## Exercise directions
Skip the pictures and quote all of the lines exactly. Return a JSON list in which every string is one line; blank lines are skipped.

# START OF Data excerpt

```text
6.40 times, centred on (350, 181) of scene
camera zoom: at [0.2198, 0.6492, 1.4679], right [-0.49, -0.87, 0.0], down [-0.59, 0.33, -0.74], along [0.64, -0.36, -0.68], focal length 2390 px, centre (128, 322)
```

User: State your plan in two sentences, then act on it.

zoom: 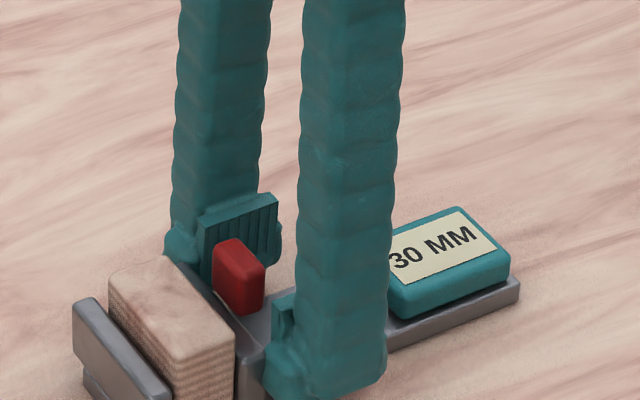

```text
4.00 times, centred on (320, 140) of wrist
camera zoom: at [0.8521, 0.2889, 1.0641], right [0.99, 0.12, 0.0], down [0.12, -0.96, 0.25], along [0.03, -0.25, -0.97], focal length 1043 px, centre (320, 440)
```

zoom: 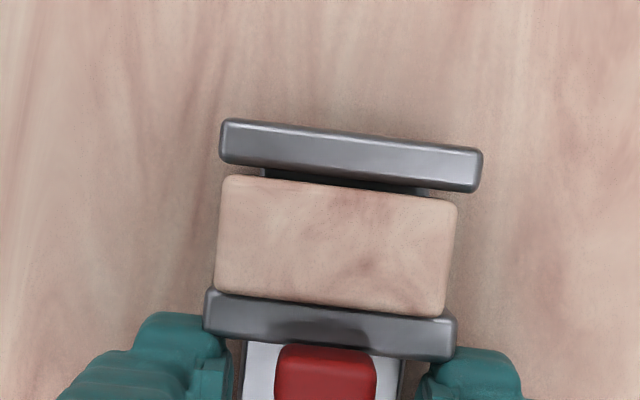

# END OF Data excerpt

## Finished exercise
[
  "```text",
  "6.40 times, centred on (350, 181) of scene",
  "camera zoom: at [0.2198, 0.6492, 1.4679], right [-0.49, -0.87, 0.0], down [-0.59, 0.33, -0.74], along [0.64, -0.36, -0.68], focal length 2390 px, centre (128, 322)",
  "```",
  "User: State your plan in two sentences, then act on it.",
  "zoom: ",
  "```text",
  "4.00 times, centred on (320, 140) of wrist",
  "camera zoom: at [0.8521, 0.2889, 1.0641], right [0.99, 0.12, 0.0], down [0.12, -0.96, 0.25], along [0.03, -0.25, -0.97], focal length 1043 px, centre (320, 440)",
  "```",
  "zoom: "
]